I finish a fair number of games. As someone who reviews them — not for a living, mind you, but as a hobby — there’s something of a responsibility that comes with picking up a game that I’m going to be writing about. I should put in some requisite number of hours, and if I don’t finish the game, I darn well better have put in enough time to have a pretty clear idea of what it’s all about. So yes, I finish them, and I finish plenty.

What I don’t do is finish them for fun. Especially the big ones.
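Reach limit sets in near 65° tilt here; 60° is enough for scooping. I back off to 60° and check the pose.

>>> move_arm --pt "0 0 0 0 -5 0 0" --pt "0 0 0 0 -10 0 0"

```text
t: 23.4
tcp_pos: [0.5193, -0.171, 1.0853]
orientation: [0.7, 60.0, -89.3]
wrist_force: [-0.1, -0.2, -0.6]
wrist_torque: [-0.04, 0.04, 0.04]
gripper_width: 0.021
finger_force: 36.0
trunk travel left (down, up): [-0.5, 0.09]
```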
I’ll be honest, I can’t remember the last time I’ve taken on a game that carries with it a long-term time commitment and just put in the hours necessary to beat it, not because I felt like I should, but just because I wanted to. Any time someone asks me what my favorite genre of game is, I’ll say…well, I’ll say shmups (and I have theories as to the reason for that that I’ll go into another time), but running a close second is RPGs. Which is stupid, because I can’t remember the last time I picked up an RPG — even one that I’m supposed to be reviewing — and just straight-up finished it. Well, maybe Final Fantasy Crystal Chronicles: The Crystal Bearers, but that little 10-hour adventure-RPG thing barely counts.

Most of the reasons for this are listed in this site’s previous post, which could be summarized as “life happens”. Inevitably, things get busy, I put game X down for a while, and Lord knows it’s tough to pick up an RPG that’s been lying dormant for two weeks when there’s, say, a new Halo sitting unopened on the kitchen counter. This is where I fight the urge. This is where I will myself to pull in enough experience to be something like an authority in a genre I purport to love.

Here’s what I’m going to do: I’m going to pick up a game, and I’m going to document the playthrough in a series on this site. It will be called “Finishing”, and it will be a running log of my attempts to finally keep some of the long-term commitments I try to make when I pick up these games.